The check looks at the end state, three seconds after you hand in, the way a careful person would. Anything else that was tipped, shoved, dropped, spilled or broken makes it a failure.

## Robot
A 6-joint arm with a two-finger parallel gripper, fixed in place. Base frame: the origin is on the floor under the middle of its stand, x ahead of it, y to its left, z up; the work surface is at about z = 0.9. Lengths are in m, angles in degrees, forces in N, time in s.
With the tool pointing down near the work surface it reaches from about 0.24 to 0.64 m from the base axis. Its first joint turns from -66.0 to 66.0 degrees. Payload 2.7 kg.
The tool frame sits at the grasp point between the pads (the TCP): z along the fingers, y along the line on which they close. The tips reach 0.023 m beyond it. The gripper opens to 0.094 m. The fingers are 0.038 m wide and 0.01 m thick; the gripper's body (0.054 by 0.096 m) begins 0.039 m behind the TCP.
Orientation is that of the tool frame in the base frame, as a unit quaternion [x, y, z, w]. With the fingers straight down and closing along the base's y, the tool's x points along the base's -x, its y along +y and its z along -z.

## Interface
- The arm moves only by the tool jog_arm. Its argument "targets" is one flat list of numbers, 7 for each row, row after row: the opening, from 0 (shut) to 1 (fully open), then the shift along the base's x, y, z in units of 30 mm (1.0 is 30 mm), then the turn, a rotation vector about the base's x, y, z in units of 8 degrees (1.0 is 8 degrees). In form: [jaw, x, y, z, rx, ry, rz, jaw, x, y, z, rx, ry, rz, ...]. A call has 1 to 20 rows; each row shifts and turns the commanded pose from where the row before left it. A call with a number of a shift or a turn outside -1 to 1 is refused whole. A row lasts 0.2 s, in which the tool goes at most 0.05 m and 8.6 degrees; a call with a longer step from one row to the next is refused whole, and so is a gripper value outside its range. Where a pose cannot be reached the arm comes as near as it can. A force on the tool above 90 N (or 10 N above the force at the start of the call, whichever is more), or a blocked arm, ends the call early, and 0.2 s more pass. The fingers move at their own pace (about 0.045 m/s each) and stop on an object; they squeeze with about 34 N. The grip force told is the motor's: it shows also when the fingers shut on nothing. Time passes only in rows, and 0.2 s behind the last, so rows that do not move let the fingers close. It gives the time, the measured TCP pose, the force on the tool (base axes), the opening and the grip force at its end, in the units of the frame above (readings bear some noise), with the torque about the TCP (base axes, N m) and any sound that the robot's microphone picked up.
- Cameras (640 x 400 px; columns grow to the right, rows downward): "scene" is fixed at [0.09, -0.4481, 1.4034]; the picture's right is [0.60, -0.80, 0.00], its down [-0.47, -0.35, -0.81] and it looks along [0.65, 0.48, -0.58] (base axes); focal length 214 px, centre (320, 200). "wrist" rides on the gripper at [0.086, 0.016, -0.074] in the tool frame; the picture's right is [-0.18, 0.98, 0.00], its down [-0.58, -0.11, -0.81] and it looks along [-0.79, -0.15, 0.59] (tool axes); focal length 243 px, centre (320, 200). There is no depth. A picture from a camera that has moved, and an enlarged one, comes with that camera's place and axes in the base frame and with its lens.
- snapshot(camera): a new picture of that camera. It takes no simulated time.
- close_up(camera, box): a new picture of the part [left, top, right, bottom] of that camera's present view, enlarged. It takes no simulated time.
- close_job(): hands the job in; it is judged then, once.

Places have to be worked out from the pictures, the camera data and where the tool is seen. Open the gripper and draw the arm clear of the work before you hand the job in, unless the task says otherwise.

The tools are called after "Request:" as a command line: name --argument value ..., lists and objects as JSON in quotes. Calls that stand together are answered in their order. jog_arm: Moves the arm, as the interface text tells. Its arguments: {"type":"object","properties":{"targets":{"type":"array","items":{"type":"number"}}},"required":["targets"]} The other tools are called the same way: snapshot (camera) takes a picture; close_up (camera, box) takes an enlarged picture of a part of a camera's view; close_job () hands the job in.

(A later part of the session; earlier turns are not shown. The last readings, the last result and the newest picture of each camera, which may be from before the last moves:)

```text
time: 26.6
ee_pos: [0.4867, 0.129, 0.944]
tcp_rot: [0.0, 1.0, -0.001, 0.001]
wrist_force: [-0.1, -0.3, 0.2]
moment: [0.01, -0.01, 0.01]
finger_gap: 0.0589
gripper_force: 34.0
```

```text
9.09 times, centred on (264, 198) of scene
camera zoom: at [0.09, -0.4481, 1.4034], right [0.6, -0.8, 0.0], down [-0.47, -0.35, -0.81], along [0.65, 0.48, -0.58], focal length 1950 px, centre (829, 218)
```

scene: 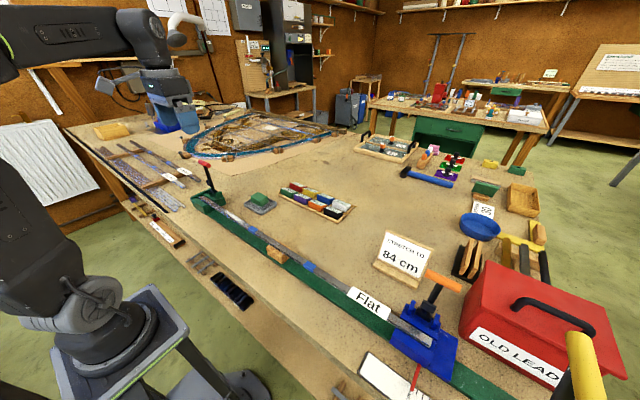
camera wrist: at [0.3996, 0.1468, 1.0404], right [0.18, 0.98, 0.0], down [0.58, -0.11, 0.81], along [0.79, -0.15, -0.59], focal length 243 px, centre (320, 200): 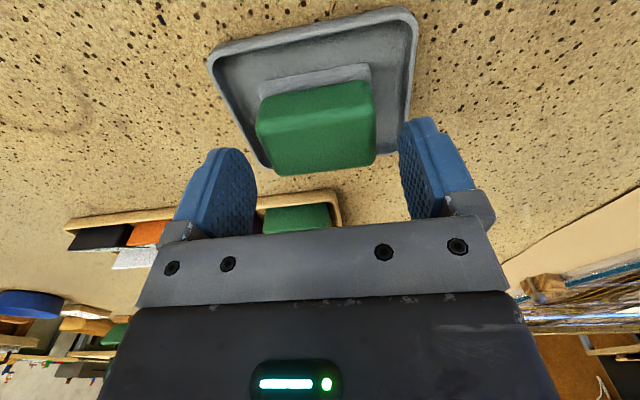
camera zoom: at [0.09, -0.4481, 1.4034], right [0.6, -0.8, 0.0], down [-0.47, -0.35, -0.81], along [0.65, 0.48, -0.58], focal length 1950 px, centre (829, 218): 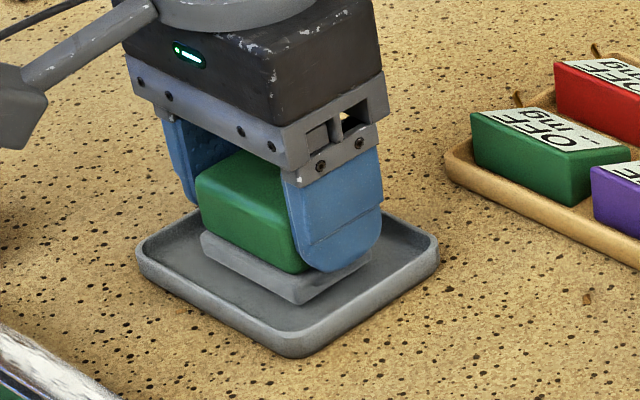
—————
# What to produce
From the material above, reproduce everything verbatim except the pictures.

# Response
The check looks at the end state, three seconds after you hand in, the way a careful person would. Anything else that was tipped, shoved, dropped, spilled or broken makes it a failure.

## Robot
A 6-joint arm with a two-finger parallel gripper, fixed in place. Base frame: the origin is on the floor under the middle of its stand, x ahead of it, y to its left, z up; the work surface is at about z = 0.9. Lengths are in m, angles in degrees, forces in N, time in s.
With the tool pointing down near the work surface it reaches from about 0.24 to 0.64 m from the base axis. Its first joint turns from -66.0 to 66.0 degrees. Payload 2.7 kg.
The tool frame sits at the grasp point between the pads (the TCP): z along the fingers, y along the line on which they close. The tips reach 0.023 m beyond it. The gripper opens to 0.094 m. The fingers are 0.038 m wide and 0.01 m thick; the gripper's body (0.054 by 0.096 m) begins 0.039 m behind the TCP.
Orientation is that of the tool frame in the base frame, as a unit quaternion [x, y, z, w]. With the fingers straight down and closing along the base's y, the tool's x points along the base's -x, its y along +y and its z along -z.

## Interface
- The arm moves only by the tool jog_arm. Its argument "targets" is one flat list of numbers, 7 for each row, row after row: the opening, from 0 (shut) to 1 (fully open), then the shift along the base's x, y, z in units of 30 mm (1.0 is 30 mm), then the turn, a rotation vector about the base's x, y, z in units of 8 degrees (1.0 is 8 degrees). In form: [jaw, x, y, z, rx, ry, rz, jaw, x, y, z, rx, ry, rz, ...]. A call has 1 to 20 rows; each row shifts and turns the commanded pose from where the row before left it. A call with a number of a shift or a turn outside -1 to 1 is refused whole. A row lasts 0.2 s, in which the tool goes at most 0.05 m and 8.6 degrees; a call with a longer step from one row to the next is refused whole, and so is a gripper value outside its range. Where a pose cannot be reached the arm comes as near as it can. A force on the tool above 90 N (or 10 N above the force at the start of the call, whichever is more), or a blocked arm, ends the call early, and 0.2 s more pass. The fingers move at their own pace (about 0.045 m/s each) and stop on an object; they squeeze with about 34 N. The grip force told is the motor's: it shows also when the fingers shut on nothing. Time passes only in rows, and 0.2 s behind the last, so rows that do not move let the fingers close. It gives the time, the measured TCP pose, the force on the tool (base axes), the opening and the grip force at its end, in the units of the frame above (readings bear some noise), with the torque about the TCP (base axes, N m) and any sound that the robot's microphone picked up.
- Cameras (640 x 400 px; columns grow to the right, rows downward): "scene" is fixed at [0.09, -0.4481, 1.4034]; the picture's right is [0.60, -0.80, 0.00], its down [-0.47, -0.35, -0.81] and it looks along [0.65, 0.48, -0.58] (base axes); focal length 214 px, centre (320, 200). "wrist" rides on the gripper at [0.086, 0.016, -0.074] in the tool frame; the picture's right is [-0.18, 0.98, 0.00], its down [-0.58, -0.11, -0.81] and it looks along [-0.79, -0.15, 0.59] (tool axes); focal length 243 px, centre (320, 200). There is no depth. A picture from a camera that has moved, and an enlarged one, comes with that camera's place and axes in the base frame and with its lens.
- snapshot(camera): a new picture of that camera. It takes no simulated time.
- close_up(camera, box): a new picture of the part [left, top, right, bottom] of that camera's present view, enlarged. It takes no simulated time.
- close_job(): hands the job in; it is judged then, once.

Places have to be worked out from the pictures, the camera data and where the tool is seen. Open the gripper and draw the arm clear of the work before you hand the job in, unless the task says otherwise.

The tools are called after "Request:" as a command line: name --argument value ..., lists and objects as JSON in quotes. Calls that stand together are answered in their order. jog_arm: Moves the arm, as the interface text tells. Its arguments: {"type":"object","properties":{"targets":{"type":"array","items":{"type":"number"}}},"required":["targets"]} The other tools are called the same way: snapshot (camera) takes a picture; close_up (camera, box) takes an enlarged picture of a part of a camera's view; close_job () hands the job in.

(A later part of the session; earlier turns are not shown. The last readings, the last result and the newest picture of each camera, which may be from before the last moves:)

```text
time: 26.6
ee_pos: [0.4867, 0.129, 0.944]
tcp_rot: [0.0, 1.0, -0.001, 0.001]
wrist_force: [-0.1, -0.3, 0.2]
moment: [0.01, -0.01, 0.01]
finger_gap: 0.0589
gripper_force: 34.0
```

```text
9.09 times, centred on (264, 198) of scene
camera zoom: at [0.09, -0.4481, 1.4034], right [0.6, -0.8, 0.0], down [-0.47, -0.35, -0.81], along [0.65, 0.48, -0.58], focal length 1950 px, centre (829, 218)
```

scene: 
camera wrist: at [0.3996, 0.1468, 1.0404], right [0.18, 0.98, 0.0], down [0.58, -0.11, 0.81], along [0.79, -0.15, -0.59], focal length 243 px, centre (320, 200): 
camera zoom: at [0.09, -0.4481, 1.4034], right [0.6, -0.8, 0.0], down [-0.47, -0.35, -0.81], along [0.65, 0.48, -0.58], focal length 1950 px, centre (829, 218): 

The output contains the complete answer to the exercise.